Bloggers of science and academia conduct their business on their blogs, and also heavily socialize using their blogs and the social media directly tied to these blogs. If there is a line between the blogs of science and academia, and the social life of the bloggers, it’s so blurry that it is indistinguishable. I might have jumped into conversations with others in social media on occasion, but I hope that hasn’t resulted in a site that makes it looks like it is designed to be a social enterprise. Having my own blog has led to communicating with people with whom I might become friends. However, I’ll be darned if the those friendships chase away people who otherwise would read the site. I don’t want anybody to even suspect, for a moment, that by reading this site that they are looking at the internal workings of a club.

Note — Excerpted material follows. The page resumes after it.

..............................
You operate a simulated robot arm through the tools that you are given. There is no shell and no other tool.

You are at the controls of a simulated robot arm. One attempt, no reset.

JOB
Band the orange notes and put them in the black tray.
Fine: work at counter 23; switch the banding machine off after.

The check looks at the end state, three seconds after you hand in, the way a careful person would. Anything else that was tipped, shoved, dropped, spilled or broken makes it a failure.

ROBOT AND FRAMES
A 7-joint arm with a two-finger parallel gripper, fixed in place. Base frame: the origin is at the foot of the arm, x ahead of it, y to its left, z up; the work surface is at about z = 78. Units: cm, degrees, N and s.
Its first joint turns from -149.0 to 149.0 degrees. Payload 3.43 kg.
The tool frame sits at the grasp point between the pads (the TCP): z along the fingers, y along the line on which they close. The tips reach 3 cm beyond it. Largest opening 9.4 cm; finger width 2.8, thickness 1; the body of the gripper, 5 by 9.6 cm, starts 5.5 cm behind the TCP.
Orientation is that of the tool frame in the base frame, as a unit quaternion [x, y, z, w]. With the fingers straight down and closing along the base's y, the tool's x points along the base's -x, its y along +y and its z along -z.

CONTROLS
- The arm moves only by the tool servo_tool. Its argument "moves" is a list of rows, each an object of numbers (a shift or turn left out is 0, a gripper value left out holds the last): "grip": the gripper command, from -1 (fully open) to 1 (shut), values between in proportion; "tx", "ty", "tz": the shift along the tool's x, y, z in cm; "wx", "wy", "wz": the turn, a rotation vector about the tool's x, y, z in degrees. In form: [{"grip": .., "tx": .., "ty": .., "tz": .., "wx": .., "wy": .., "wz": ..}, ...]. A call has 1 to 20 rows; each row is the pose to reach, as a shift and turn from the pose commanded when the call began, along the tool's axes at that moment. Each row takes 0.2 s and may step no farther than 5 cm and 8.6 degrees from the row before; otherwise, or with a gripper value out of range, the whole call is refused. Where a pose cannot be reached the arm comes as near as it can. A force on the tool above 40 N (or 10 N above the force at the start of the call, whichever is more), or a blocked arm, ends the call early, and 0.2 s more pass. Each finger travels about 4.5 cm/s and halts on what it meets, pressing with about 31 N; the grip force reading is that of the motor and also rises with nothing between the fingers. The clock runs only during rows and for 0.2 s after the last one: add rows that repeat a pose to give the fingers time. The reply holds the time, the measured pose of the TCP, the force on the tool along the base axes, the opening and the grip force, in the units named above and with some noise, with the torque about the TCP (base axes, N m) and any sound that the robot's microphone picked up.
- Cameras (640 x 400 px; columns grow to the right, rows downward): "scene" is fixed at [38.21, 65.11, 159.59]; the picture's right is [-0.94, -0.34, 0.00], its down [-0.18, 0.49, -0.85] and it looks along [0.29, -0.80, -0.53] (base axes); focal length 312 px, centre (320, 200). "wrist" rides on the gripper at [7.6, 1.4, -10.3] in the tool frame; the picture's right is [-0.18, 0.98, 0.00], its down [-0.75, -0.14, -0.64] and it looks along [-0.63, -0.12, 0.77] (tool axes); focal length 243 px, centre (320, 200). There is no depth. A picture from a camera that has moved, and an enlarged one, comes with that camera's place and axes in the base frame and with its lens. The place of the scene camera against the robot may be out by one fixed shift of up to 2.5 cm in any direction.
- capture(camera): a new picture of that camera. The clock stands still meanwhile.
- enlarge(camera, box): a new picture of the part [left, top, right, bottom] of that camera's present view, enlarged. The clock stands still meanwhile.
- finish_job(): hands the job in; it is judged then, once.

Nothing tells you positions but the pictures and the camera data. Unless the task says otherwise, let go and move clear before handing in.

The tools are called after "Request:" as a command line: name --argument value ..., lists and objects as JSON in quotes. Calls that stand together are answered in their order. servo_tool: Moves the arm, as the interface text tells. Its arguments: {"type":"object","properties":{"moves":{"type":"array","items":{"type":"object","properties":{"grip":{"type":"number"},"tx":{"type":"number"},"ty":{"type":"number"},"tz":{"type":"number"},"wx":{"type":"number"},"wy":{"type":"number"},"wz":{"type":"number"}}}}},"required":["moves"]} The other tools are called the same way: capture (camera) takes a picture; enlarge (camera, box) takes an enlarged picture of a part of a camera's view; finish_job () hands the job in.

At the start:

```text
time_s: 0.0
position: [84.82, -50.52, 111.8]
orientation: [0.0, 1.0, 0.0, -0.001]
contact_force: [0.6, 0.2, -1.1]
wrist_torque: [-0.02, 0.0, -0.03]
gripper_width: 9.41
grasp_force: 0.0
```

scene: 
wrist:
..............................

When I am doing my job as a tropical biologist or an ant biologist, my participation in professional clubs is not obvious in the primary activity of the club: scientific research, publication in journals, and the training of students. We socialize in person and through social media, but this kind of socialization doesn’t directly interfere with our missions of research and student training. In some ways it can indirectly help and indirectly hinder our goals, depending on individuals.
I’m not in a position to tell other people how to run their blogs. However, because the prevailing norm is different than what I wish for my blog, then I have to deal with the fact that this site is, by design, different than other blogs. I’m shooting for elements of Female Science Professor, Myrmecos, Dynamic Ecology and the New York Times. I want this site to be fundamentally different than a newspaper, but I would like to be journalistic in professionalism and accessibility. I want someone who comes here to not think that this site is just some blog, but to see content and ideas that serve the mission and are not designed for the discussion or entertainment of a social club.
While being in the blogger club would bring more attention to this site, it also would also put a fence around the site and keep some people out. I want everybody to feel welcome. I honestly don’t know how well I’ve accomplished this goal to date, and by sharing this mission overtly and publicly, I set the bar for a standard that I wish to maintain.